桜島観測所は、日本でも有数の活火山である桜島の島内に位置しており、噴煙をあげる山体をすぐ間近で見ることができます。島内・島外には無数の観測点が整備され、地震計や傾斜計、GPS等の観測データがリアルタイムで観測所に集積されます。桜島には6000人余りの住民が生活しており、観測所は島での安全な暮らしを守る重要な役目を担っています。
筆者は前職ではSEでしたが電子・情報の試験区分で防災研究所に採用され、1年間宇治キャンパスで観測業務に携わった後に桜島観測所に赴任しました。鹿児島にはそれまで縁はなく、活火山を見たのもはじめてでした。次項目では淡々と観測所での業務を紹介していますが、慣れない土地であまり一般的でない仕事をすることに最初の一年は大いにとまどい、周りの方に迷惑を掛け続ける日々でした。
桜島観測所で筆者が担当した業務として以下のものが挙げられます。
火山観測では噴火のわずかな兆候も逃さないよう観測機器、観測網は常に最善の状態を維持しておく必要があります。観測所に集積されるデータを毎日チェックし、異常があれば原因解明と復旧にあたります。トラブルの要因は、機器やネットワークの不具合、ソーラーパネルへの降灰による電源喪失、動物による断線など様々です。
桜島では毎年、山体の膨張を観測することで地下のマグマの変動を推定しています。例えば水準測量では島を1周するルートの起伏を誤差1mm以下で正確に測量し、長年積み重ねた測量データから将来の火山活動の傾向を予測します。
桜島観測所では鹿児島の離島にある火山も研究対象となっています。離島火山では火口までかなり接近することができ貴重な観測データを得ることができます。離島では観測機器のための電源供給やデータ伝送を自前で用意する必要があります。そのための様々な工夫や準備が求められます。離島に渡ると物資の調達が難しくなるため、機器の調達や設定、じ具の工作、荷物の梱包など事前準備には特に念を入れます。
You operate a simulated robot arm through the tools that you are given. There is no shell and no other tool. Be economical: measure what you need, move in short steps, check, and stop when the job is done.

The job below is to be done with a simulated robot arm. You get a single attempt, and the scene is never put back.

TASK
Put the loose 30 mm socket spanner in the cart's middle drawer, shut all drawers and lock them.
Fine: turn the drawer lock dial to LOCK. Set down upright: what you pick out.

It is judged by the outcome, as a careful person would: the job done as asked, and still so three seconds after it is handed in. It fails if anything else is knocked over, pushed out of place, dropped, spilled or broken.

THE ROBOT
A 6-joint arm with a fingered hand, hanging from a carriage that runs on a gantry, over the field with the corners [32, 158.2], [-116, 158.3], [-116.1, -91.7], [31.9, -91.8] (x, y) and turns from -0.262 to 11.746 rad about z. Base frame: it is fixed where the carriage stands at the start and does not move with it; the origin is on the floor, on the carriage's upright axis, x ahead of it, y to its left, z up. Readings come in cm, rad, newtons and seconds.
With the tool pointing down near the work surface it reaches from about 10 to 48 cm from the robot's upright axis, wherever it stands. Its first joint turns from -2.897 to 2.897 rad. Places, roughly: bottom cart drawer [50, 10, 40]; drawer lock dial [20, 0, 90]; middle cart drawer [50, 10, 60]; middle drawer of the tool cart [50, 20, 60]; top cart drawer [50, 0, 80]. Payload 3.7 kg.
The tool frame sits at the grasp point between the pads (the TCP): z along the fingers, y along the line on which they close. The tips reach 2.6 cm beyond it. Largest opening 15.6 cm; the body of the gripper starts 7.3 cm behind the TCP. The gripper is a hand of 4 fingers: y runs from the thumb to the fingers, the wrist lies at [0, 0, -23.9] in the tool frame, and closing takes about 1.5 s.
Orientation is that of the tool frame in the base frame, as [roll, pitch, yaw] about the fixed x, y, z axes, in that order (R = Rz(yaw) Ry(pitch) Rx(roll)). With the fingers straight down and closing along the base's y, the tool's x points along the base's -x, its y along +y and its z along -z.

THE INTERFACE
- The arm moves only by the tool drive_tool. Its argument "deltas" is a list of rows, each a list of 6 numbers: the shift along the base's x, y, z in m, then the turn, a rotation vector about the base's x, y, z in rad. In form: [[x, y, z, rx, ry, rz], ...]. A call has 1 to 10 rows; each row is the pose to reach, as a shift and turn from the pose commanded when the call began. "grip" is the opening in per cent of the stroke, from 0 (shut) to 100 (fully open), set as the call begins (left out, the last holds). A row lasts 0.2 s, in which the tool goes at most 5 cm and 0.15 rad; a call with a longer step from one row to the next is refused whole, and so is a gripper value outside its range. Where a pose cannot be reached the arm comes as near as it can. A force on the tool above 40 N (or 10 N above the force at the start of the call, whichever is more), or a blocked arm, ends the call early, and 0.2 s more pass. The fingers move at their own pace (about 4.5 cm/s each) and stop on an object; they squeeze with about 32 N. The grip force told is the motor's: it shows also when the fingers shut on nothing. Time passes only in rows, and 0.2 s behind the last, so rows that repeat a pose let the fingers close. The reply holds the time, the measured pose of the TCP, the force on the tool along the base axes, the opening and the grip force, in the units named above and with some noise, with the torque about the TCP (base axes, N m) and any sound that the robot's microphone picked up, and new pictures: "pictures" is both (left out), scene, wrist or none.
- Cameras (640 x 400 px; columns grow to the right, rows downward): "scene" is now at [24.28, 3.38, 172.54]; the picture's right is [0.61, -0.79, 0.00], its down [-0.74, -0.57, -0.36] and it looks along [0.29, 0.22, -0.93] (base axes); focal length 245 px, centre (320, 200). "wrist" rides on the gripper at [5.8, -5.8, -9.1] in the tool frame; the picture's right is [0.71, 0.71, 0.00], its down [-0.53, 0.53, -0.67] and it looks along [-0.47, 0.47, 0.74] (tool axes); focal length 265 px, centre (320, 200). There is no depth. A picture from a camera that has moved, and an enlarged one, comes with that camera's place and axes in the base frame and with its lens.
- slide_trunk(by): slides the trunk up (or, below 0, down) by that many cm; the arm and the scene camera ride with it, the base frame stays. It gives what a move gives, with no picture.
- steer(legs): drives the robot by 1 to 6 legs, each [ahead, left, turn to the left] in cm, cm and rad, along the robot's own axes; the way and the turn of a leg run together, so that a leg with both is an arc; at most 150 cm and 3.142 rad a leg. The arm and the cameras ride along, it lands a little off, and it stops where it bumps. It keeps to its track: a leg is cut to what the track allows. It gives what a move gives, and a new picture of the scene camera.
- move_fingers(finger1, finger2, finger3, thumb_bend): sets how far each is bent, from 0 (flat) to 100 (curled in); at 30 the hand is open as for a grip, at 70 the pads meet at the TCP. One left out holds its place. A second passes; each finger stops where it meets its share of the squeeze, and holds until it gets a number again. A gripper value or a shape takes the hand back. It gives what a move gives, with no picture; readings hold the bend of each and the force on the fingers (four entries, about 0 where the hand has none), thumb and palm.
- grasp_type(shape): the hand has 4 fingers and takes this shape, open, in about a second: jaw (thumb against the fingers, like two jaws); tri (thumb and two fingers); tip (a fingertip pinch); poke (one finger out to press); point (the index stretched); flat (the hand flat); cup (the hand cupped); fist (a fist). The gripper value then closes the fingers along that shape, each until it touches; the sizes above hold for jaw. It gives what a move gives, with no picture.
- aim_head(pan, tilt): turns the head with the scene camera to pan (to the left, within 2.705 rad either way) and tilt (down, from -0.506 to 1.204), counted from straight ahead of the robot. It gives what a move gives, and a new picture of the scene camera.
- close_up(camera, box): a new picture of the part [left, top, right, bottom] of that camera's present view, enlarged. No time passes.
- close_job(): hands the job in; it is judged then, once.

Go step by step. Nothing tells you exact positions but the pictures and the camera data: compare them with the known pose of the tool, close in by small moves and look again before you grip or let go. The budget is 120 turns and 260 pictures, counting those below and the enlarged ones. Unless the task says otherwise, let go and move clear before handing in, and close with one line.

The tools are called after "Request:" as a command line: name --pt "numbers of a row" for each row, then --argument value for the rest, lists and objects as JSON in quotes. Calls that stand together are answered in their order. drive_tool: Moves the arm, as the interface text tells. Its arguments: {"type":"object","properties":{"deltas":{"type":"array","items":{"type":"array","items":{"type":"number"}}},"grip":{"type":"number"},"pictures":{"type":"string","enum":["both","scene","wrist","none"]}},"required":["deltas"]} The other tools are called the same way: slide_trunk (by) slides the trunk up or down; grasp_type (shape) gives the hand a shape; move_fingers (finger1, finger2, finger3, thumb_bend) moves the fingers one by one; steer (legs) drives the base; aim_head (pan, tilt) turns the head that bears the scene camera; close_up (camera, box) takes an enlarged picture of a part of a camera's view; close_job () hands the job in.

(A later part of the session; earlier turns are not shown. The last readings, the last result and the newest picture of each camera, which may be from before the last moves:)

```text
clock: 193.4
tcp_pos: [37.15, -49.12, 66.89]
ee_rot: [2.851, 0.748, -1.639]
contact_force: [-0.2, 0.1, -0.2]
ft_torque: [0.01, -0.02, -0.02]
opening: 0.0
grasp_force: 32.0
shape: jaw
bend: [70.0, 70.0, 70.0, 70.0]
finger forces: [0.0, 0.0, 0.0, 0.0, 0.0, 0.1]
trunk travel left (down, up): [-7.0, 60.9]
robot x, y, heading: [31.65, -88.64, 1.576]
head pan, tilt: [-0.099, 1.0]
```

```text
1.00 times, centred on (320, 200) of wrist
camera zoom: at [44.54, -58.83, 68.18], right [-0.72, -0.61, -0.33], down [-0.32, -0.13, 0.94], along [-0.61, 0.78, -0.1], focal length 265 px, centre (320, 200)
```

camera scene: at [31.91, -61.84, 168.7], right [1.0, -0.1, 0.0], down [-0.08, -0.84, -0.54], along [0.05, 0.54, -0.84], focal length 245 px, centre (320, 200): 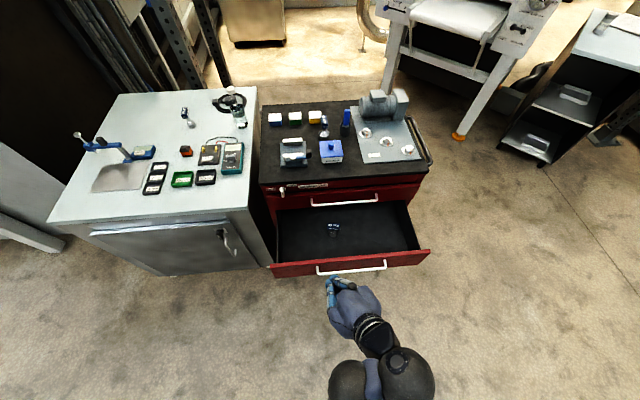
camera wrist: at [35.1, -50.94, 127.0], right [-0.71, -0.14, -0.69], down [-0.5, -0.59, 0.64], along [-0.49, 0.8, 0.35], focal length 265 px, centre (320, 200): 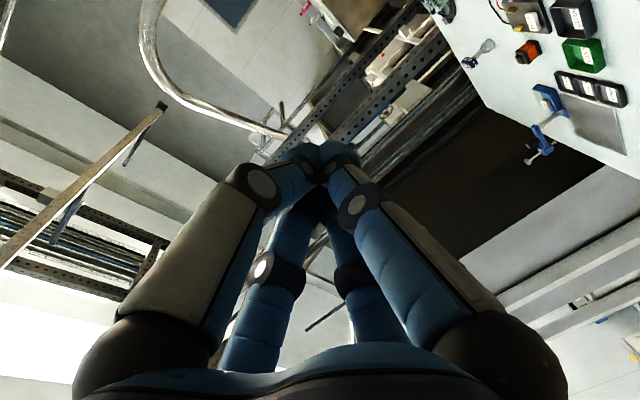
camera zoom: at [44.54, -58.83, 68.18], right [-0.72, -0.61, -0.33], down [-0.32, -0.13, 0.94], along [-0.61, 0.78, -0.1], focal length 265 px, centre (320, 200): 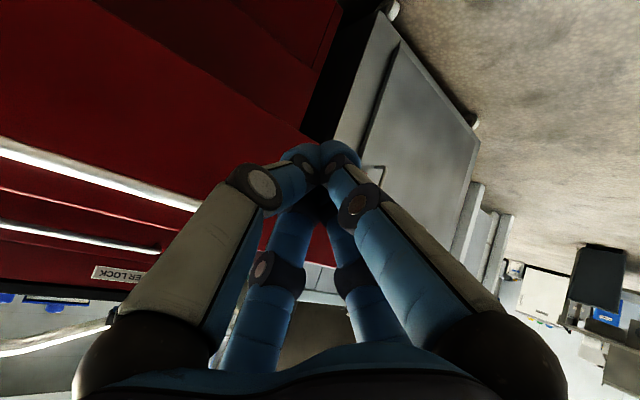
日々の通常業務としては、集積される膨大なデータのチェックや整理作業があります。“すすがき”と呼ばれる、煙のすすで真っ黒にした用紙に針で地震波形を描くレトロな機械もここでは現役です。すすがきの用紙交換や保守も技術職員の仕事です。
桜島観測所での2年間を終えた後、筆者は宇治キャンパスで建築構造に関する実験を支援しています。業務内容は大きく変わりましたが観測所で学んだことは現在の業務にも多く活かされています。特に、防災の最前線の現場で研究者・先輩と過ごしたことで仕事に対する意識の面が大きく変わったのではないかと現在、感じています。
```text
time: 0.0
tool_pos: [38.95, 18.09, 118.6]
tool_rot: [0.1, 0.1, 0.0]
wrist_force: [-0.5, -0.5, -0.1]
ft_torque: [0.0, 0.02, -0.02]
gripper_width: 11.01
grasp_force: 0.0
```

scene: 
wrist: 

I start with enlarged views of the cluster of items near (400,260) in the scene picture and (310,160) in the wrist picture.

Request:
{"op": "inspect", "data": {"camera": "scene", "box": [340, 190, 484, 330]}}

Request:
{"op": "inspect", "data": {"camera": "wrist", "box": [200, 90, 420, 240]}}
桜島観測所に限らずどの観測所の業務も大変な仕事ですが、日常では経験できない貴重な体験ができることが魅力のひとつです。例えば桜島観測所の業務では一般の方が立ち入れないような距離で火山の迫力ある姿を見ることができます。これを読まれているみなさんも是非その現場へ足を踏み入れてみてください。